The show started and it was definitely a hospital drama! The actors/actresses were all attractive, the show was fast paced, and the lines pretty cheesy. Although I was mildly entertained, by the time the show ended forty minutes later, I was ready for it to be done and ready to get back to Vegas.
The employee came back in and gave us all a survey to fill out about the show. As most surveys go, it contained several scaled questions (on a scale of 1-10) and a couple of open ended response ones at the end. After we finished he collected the surveys and another employee entered and made the following announcement:
“Could I please have these three people get up, leave the room, and follow me? Thanks: Can’t Remember His Name #1, Can’t Remember Her Name #2, and Brent Reser.”

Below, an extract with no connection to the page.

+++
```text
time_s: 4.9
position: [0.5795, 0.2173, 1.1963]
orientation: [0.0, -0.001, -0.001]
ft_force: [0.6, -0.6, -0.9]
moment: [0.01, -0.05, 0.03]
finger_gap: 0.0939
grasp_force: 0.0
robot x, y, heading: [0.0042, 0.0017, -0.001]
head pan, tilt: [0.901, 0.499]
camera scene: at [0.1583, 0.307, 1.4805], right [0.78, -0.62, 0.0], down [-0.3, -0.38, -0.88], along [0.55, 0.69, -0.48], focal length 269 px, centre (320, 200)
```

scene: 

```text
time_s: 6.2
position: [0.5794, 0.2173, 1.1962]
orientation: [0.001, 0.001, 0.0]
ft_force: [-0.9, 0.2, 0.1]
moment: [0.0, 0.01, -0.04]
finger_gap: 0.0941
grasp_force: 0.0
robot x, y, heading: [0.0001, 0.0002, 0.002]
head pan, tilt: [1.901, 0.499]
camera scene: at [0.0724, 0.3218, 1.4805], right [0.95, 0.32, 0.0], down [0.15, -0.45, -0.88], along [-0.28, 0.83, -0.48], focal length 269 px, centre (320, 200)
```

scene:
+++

A bit surprised at hearing my name, and yes, it was the last one called, I looked at Glen and walked outside the viewing room into a waiting area. The three of us sat in three available chairs and joked about why we were called out and what was going to happen. Five minutes passed and the same guy came back and handed us a piece of cardstock paper, said “thank you,” and showed us the way out. As we walked out I looked at the document…my $85 check.
It turned out that they had chosen more people than they needed for the focus group so we got randomly selected to bypass that portion of the research and still receive full funds. I waited an hour for my brother to come out and he gave me the low down of the focus group: Many specific/tedious questions, long winded answers, many follow up prompts from the person conducting the focus group, and too many people who thought they were professional critics. As our bank did not have an ATM anywhere near the premises we went to the restaurant right next door to the center and cashed our checks….at a cut of 20%.
After the deduction, we walked away with $68 each. Although not our biggest win in Vegas, that $68 multiplied for my brother that night and it lasted me a long time. Although this is by no means one of my more interesting posts, actually, it is by far one of my most boring ones, it provided my brother and I the affirmation that participating in a quick hour or two of research can be relaxing, interesting, and profitable. Just another good memory of our Vegas trip. Don’t Blink.